Data segment
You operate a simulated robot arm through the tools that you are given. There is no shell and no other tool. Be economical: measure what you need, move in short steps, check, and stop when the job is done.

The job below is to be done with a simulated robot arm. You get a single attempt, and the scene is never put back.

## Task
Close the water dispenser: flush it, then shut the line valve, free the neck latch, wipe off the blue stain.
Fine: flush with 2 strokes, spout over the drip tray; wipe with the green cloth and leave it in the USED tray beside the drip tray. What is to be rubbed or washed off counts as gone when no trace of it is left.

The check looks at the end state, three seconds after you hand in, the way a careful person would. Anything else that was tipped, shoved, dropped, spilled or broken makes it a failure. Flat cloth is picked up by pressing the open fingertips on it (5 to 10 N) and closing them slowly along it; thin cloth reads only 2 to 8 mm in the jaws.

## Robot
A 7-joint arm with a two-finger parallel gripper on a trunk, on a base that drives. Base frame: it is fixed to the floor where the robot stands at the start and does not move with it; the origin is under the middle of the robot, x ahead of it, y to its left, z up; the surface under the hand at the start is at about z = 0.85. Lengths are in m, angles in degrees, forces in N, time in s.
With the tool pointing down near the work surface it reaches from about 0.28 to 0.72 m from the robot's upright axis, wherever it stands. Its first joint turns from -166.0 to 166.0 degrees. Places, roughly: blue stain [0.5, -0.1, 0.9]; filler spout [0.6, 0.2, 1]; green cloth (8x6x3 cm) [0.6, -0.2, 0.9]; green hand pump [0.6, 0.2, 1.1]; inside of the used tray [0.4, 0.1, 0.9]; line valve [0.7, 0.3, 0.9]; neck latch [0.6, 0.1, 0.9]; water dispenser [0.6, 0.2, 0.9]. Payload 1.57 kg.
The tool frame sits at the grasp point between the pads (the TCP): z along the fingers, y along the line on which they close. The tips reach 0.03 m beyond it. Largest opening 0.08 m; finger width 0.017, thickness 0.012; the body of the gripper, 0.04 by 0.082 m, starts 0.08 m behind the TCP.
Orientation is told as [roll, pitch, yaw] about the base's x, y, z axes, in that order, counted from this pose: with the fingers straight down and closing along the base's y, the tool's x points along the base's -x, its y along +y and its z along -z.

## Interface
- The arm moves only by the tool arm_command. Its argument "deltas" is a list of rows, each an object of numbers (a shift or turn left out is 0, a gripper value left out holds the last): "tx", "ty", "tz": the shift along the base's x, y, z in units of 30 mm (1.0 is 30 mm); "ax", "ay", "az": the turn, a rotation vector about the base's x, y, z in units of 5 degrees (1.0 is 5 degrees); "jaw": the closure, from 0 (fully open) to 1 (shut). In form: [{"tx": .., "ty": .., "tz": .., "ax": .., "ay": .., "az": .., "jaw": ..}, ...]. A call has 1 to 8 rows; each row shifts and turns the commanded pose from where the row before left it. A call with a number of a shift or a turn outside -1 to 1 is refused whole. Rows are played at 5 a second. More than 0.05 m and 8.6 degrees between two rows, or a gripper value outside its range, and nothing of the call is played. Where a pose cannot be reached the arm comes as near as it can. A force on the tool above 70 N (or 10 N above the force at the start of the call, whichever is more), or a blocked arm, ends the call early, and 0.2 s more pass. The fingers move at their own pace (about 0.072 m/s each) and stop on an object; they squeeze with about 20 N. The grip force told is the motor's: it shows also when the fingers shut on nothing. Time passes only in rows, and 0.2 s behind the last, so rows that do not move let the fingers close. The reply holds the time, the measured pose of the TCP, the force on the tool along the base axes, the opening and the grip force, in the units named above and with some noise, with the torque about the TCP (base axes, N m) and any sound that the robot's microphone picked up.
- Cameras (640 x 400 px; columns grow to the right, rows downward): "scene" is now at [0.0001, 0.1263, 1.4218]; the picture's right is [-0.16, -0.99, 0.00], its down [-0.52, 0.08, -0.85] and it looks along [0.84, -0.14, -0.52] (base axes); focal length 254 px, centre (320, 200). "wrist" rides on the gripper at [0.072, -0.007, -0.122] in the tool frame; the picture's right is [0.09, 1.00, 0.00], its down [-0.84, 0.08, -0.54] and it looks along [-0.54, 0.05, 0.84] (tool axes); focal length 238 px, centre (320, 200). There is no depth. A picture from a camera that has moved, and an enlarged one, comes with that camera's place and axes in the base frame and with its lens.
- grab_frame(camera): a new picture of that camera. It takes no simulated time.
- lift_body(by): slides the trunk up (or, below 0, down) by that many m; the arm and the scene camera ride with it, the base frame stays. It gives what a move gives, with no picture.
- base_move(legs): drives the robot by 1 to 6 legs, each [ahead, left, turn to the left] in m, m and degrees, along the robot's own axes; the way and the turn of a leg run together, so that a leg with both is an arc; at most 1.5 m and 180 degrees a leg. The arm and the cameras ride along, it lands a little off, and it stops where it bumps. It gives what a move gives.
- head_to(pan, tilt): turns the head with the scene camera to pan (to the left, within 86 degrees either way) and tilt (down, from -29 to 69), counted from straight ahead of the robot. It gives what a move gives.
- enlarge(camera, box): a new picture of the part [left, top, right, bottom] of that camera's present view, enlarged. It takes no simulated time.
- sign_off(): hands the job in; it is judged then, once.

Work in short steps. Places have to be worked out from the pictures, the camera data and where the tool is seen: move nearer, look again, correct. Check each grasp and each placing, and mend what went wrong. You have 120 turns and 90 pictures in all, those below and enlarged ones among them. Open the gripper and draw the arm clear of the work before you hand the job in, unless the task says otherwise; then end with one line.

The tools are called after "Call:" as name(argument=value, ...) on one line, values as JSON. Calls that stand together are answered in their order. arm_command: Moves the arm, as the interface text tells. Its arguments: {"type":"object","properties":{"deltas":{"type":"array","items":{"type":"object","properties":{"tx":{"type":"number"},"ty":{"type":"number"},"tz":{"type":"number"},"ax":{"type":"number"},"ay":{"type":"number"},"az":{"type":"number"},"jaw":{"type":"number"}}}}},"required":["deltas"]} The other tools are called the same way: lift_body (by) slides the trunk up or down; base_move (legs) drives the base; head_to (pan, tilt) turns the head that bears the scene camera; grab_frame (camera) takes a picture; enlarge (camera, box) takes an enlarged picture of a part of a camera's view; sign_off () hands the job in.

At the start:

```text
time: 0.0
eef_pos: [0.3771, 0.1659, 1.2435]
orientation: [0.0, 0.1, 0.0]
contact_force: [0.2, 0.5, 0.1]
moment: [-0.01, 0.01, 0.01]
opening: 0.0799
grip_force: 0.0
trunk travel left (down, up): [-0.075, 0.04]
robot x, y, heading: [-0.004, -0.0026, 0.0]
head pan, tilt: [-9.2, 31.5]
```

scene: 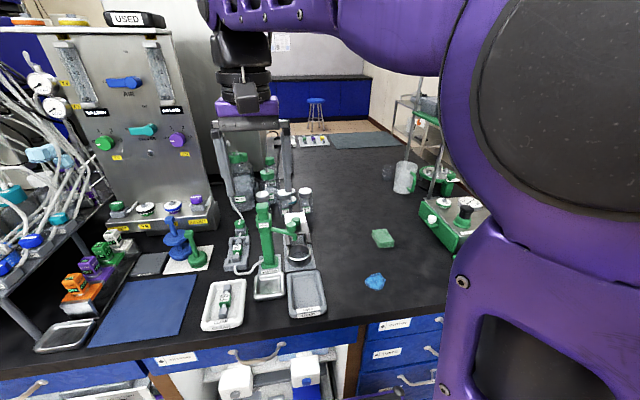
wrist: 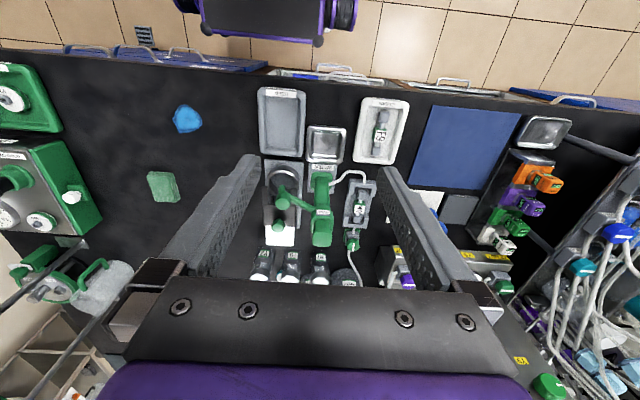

Exercise goal
Exclude the images, then output the data above word for word. Return a JSON list in which every string is one line; blank lines are skipped.

Output for this task
[
  "You operate a simulated robot arm through the tools that you are given. There is no shell and no other tool. Be economical: measure what you need, move in short steps, check, and stop when the job is done.",
  "The job below is to be done with a simulated robot arm. You get a single attempt, and the scene is never put back.",
  "## Task",
  "Close the water dispenser: flush it, then shut the line valve, free the neck latch, wipe off the blue stain.",
  "Fine: flush with 2 strokes, spout over the drip tray; wipe with the green cloth and leave it in the USED tray beside the drip tray. What is to be rubbed or washed off counts as gone when no trace of it is left.",
  "The check looks at the end state, three seconds after you hand in, the way a careful person would. Anything else that was tipped, shoved, dropped, spilled or broken makes it a failure. Flat cloth is picked up by pressing the open fingertips on it (5 to 10 N) and closing them slowly along it; thin cloth reads only 2 to 8 mm in the jaws.",
  "## Robot",
  "A 7-joint arm with a two-finger parallel gripper on a trunk, on a base that drives. Base frame: it is fixed to the floor where the robot stands at the start and does not move with it; the origin is under the middle of the robot, x ahead of it, y to its left, z up; the surface under the hand at the start is at about z = 0.85. Lengths are in m, angles in degrees, forces in N, time in s.",
  "With the tool pointing down near the work surface it reaches from about 0.28 to 0.72 m from the robot's upright axis, wherever it stands. Its first joint turns from -166.0 to 166.0 degrees. Places, roughly: blue stain [0.5, -0.1, 0.9]; filler spout [0.6, 0.2, 1]; green cloth (8x6x3 cm) [0.6, -0.2, 0.9]; green hand pump [0.6, 0.2, 1.1]; inside of the used tray [0.4, 0.1, 0.9]; line valve [0.7, 0.3, 0.9]; neck latch [0.6, 0.1, 0.9]; water dispenser [0.6, 0.2, 0.9]. Payload 1.57 kg.",
  "The tool frame sits at the grasp point between the pads (the TCP): z along the fingers, y along the line on which they close. The tips reach 0.03 m beyond it. Largest opening 0.08 m; finger width 0.017, thickness 0.012; the body of the gripper, 0.04 by 0.082 m, starts 0.08 m behind the TCP.",
  "Orientation is told as [roll, pitch, yaw] about the base's x, y, z axes, in that order, counted from this pose: with the fingers straight down and closing along the base's y, the tool's x points along the base's -x, its y along +y and its z along -z.",
  "## Interface",
  "- The arm moves only by the tool arm_command. Its argument \"deltas\" is a list of rows, each an object of numbers (a shift or turn left out is 0, a gripper value left out holds the last): \"tx\", \"ty\", \"tz\": the shift along the base's x, y, z in units of 30 mm (1.0 is 30 mm); \"ax\", \"ay\", \"az\": the turn, a rotation vector about the base's x, y, z in units of 5 degrees (1.0 is 5 degrees); \"jaw\": the closure, from 0 (fully open) to 1 (shut). In form: [{\"tx\": .., \"ty\": .., \"tz\": .., \"ax\": .., \"ay\": .., \"az\": .., \"jaw\": ..}, ...]. A call has 1 to 8 rows; each row shifts and turns the commanded pose from where the row before left it. A call with a number of a shift or a turn outside -1 to 1 is refused whole. Rows are played at 5 a second. More than 0.05 m and 8.6 degrees between two rows, or a gripper value outside its range, and nothing of the call is played. Where a pose cannot be reached the arm comes as near as it can. A force on the tool above 70 N (or 10 N above the force at the start of the call, whichever is more), or a blocked arm, ends the call early, and 0.2 s more pass. The fingers move at their own pace (about 0.072 m/s each) and stop on an object; they squeeze with about 20 N. The grip force told is the motor's: it shows also when the fingers shut on nothing. Time passes only in rows, and 0.2 s behind the last, so rows that do not move let the fingers close. The reply holds the time, the measured pose of the TCP, the force on the tool along the base axes, the opening and the grip force, in the units named above and with some noise, with the torque about the TCP (base axes, N m) and any sound that the robot's microphone picked up.",
  "- Cameras (640 x 400 px; columns grow to the right, rows downward): \"scene\" is now at [0.0001, 0.1263, 1.4218]; the picture's right is [-0.16, -0.99, 0.00], its down [-0.52, 0.08, -0.85] and it looks along [0.84, -0.14, -0.52] (base axes); focal length 254 px, centre (320, 200). \"wrist\" rides on the gripper at [0.072, -0.007, -0.122] in the tool frame; the picture's right is [0.09, 1.00, 0.00], its down [-0.84, 0.08, -0.54] and it looks along [-0.54, 0.05, 0.84] (tool axes); focal length 238 px, centre (320, 200). There is no depth. A picture from a camera that has moved, and an enlarged one, comes with that camera's place and axes in the base frame and with its lens.",
  "- grab_frame(camera): a new picture of that camera. It takes no simulated time.",
  "- lift_body(by): slides the trunk up (or, below 0, down) by that many m; the arm and the scene camera ride with it, the base frame stays. It gives what a move gives, with no picture.",
  "- base_move(legs): drives the robot by 1 to 6 legs, each [ahead, left, turn to the left] in m, m and degrees, along the robot's own axes; the way and the turn of a leg run together, so that a leg with both is an arc; at most 1.5 m and 180 degrees a leg. The arm and the cameras ride along, it lands a little off, and it stops where it bumps. It gives what a move gives.",
  "- head_to(pan, tilt): turns the head with the scene camera to pan (to the left, within 86 degrees either way) and tilt (down, from -29 to 69), counted from straight ahead of the robot. It gives what a move gives.",
  "- enlarge(camera, box): a new picture of the part [left, top, right, bottom] of that camera's present view, enlarged. It takes no simulated time.",
  "- sign_off(): hands the job in; it is judged then, once.",
  "Work in short steps. Places have to be worked out from the pictures, the camera data and where the tool is seen: move nearer, look again, correct. Check each grasp and each placing, and mend what went wrong. You have 120 turns and 90 pictures in all, those below and enlarged ones among them. Open the gripper and draw the arm clear of the work before you hand the job in, unless the task says otherwise; then end with one line.",
  "The tools are called after \"Call:\" as name(argument=value, ...) on one line, values as JSON. Calls that stand together are answered in their order. arm_command: Moves the arm, as the interface text tells. Its arguments: {\"type\":\"object\",\"properties\":{\"deltas\":{\"type\":\"array\",\"items\":{\"type\":\"object\",\"properties\":{\"tx\":{\"type\":\"number\"},\"ty\":{\"type\":\"number\"},\"tz\":{\"type\":\"number\"},\"ax\":{\"type\":\"number\"},\"ay\":{\"type\":\"number\"},\"az\":{\"type\":\"number\"},\"jaw\":{\"type\":\"number\"}}}}},\"required\":[\"deltas\"]} The other tools are called the same way: lift_body (by) slides the trunk up or down; base_move (legs) drives the base; head_to (pan, tilt) turns the head that bears the scene camera; grab_frame (camera) takes a picture; enlarge (camera, box) takes an enlarged picture of a part of a camera's view; sign_off () hands the job in.",
  "At the start:",
  "```text",
  "time: 0.0",
  "eef_pos: [0.3771, 0.1659, 1.2435]",
  "orientation: [0.0, 0.1, 0.0]",
  "contact_force: [0.2, 0.5, 0.1]",
  "moment: [-0.01, 0.01, 0.01]",
  "opening: 0.0799",
  "grip_force: 0.0",
  "trunk travel left (down, up): [-0.075, 0.04]",
  "robot x, y, heading: [-0.004, -0.0026, 0.0]",
  "head pan, tilt: [-9.2, 31.5]",
  "```",
  "scene: ",
  "wrist: "
]